18th Sunday Ordinary Time – Year C (2025)

ECCLESIASTES 1: 2, 2:21-23
PSALM 89: 3-6, 12-14, 17 R. v. 1
COLOSSIANS 3: 1-5, 9-11
LUKE 12: 13-21


This Gospel story would have been a great challenge to Jesus’ listeners. For the understanding of the time is that wealth was a sign of God’s blessings. In fact, there are Christian groups who still have this understanding: that God will bless the person who has faith with success and wealth.

A man comes to Jesus to ask him to be an arbitrator between him and his brother. After all, he would say that this is only just, and that is what Jesus should agree to.

But Jesus sees in this, the grave danger we open ourselves to when we seek the things of the earth before all else. The consequences is petty quarrels, broken relationships, hatred, conflict, and sometimes even physical death.

Our readings today speak of the wisdom of seeking first the things of heaven, the things of God. God has blessed us with so many things, but the best of all blessings and the one that last forever, is love. And love does not come through wealth but through relationships. And the most important relationship is that with God.

The happiest person is not the one who is the richest in the world but the one who knows that he / she is loved, especially where he / she knows God’s love for them. Jesus was the happiest human who walked on this earth because he knew the Father’s love for him and shared that love with others.

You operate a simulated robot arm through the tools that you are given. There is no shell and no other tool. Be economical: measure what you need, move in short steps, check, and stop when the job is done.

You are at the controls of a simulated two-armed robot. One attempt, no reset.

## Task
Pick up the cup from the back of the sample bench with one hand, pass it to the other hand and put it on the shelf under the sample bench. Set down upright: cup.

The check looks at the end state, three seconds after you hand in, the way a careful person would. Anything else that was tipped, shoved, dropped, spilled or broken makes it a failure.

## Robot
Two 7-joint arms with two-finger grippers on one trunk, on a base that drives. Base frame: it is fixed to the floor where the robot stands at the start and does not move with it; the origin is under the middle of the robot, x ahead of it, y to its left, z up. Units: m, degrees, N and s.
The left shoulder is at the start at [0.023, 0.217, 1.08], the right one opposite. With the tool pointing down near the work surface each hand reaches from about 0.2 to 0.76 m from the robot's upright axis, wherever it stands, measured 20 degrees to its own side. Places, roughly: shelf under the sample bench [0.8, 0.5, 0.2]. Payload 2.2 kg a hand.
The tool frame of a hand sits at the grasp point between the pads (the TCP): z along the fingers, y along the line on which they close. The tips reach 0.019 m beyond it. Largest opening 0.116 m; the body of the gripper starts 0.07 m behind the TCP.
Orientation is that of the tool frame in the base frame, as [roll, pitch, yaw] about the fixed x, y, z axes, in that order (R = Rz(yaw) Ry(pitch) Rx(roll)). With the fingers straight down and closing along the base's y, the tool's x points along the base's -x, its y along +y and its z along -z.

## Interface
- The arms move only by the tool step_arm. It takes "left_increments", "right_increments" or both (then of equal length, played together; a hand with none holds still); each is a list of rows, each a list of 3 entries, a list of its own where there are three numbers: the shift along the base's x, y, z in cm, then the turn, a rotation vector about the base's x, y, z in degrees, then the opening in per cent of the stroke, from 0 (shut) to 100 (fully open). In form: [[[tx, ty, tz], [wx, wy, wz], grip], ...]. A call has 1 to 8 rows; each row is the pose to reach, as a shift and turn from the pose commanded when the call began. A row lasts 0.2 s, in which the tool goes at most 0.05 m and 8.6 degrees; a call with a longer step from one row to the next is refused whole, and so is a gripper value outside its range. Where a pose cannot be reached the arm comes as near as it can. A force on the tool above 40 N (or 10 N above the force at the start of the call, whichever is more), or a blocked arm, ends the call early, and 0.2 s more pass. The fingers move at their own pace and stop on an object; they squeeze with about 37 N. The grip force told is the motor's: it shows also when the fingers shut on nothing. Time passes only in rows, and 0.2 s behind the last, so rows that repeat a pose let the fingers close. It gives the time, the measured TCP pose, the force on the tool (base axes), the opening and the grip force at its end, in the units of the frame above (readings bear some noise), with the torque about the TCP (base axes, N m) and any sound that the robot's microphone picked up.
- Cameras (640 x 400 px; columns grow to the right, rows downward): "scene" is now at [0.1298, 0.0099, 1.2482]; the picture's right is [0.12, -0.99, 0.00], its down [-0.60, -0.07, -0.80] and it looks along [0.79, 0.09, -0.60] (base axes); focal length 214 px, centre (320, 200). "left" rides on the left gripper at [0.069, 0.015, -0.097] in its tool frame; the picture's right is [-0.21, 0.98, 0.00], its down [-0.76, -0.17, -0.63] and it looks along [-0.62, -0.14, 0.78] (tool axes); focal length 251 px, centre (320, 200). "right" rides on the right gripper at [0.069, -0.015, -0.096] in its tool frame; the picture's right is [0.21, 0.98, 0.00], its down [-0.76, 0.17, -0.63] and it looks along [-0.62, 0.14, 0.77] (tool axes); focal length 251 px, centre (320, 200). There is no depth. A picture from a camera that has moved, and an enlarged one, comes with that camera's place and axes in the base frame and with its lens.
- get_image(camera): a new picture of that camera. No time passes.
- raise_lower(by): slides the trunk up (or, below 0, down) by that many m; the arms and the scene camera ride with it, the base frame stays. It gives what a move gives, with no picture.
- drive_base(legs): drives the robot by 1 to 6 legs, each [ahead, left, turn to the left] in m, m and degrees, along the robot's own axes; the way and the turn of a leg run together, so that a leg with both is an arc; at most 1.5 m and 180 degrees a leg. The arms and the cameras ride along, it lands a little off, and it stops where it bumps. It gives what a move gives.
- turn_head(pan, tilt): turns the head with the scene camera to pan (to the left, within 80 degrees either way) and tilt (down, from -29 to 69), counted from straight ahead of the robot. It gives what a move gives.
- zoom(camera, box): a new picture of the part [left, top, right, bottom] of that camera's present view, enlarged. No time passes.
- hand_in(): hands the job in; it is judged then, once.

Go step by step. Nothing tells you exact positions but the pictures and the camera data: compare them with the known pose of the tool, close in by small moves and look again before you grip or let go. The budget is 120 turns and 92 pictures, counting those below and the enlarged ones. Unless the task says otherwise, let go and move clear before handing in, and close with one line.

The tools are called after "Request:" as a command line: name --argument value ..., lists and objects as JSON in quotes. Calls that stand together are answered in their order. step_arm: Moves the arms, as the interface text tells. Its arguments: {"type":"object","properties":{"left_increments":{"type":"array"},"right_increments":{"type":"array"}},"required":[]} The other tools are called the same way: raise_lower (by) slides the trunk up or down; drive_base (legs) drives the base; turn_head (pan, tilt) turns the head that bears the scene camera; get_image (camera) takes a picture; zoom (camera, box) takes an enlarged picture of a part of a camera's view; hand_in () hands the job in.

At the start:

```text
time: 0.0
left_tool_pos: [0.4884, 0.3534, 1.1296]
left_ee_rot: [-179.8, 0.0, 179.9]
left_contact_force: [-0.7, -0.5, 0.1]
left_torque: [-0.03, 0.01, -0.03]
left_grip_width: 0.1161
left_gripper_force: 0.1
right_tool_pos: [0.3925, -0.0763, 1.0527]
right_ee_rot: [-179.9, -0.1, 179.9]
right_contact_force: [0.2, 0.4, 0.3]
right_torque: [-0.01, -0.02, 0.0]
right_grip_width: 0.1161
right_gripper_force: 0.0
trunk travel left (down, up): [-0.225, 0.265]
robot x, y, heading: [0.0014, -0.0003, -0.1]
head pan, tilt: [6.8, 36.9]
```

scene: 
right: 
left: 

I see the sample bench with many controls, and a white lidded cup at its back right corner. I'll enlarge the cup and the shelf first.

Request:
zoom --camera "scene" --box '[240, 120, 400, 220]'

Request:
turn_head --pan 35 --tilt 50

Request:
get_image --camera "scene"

Contrast that with the problem of quarrels between peoples because of money and property.
In all that is going on there, it is love that loses out.

Today’s Gospel story would be a great challenge to us too. I guess all of us would like a bit more too in life. Something for a rainy day and for things we would like to have.
There is no problem with that so long as it doesn’t draw us away from God.

Jesus in today’s Gospel is telling us to seek right relationship with God and neighbor. This is what matters most in life. And wealth and the things of the world can be an obstacle and not a help. But with a right relationship with God and neighbour, wealth is seen differently in our life.

Wealth will not last but God’s love will last forever. Let us reflect on how well we know God’s love for us. Let us seek to know God’s love for us.

The yardstick of this and our happiness is how we come to share our love for others.

To know God is to love God.
To love God is to follow God
To follow God is to make his love known through our lives.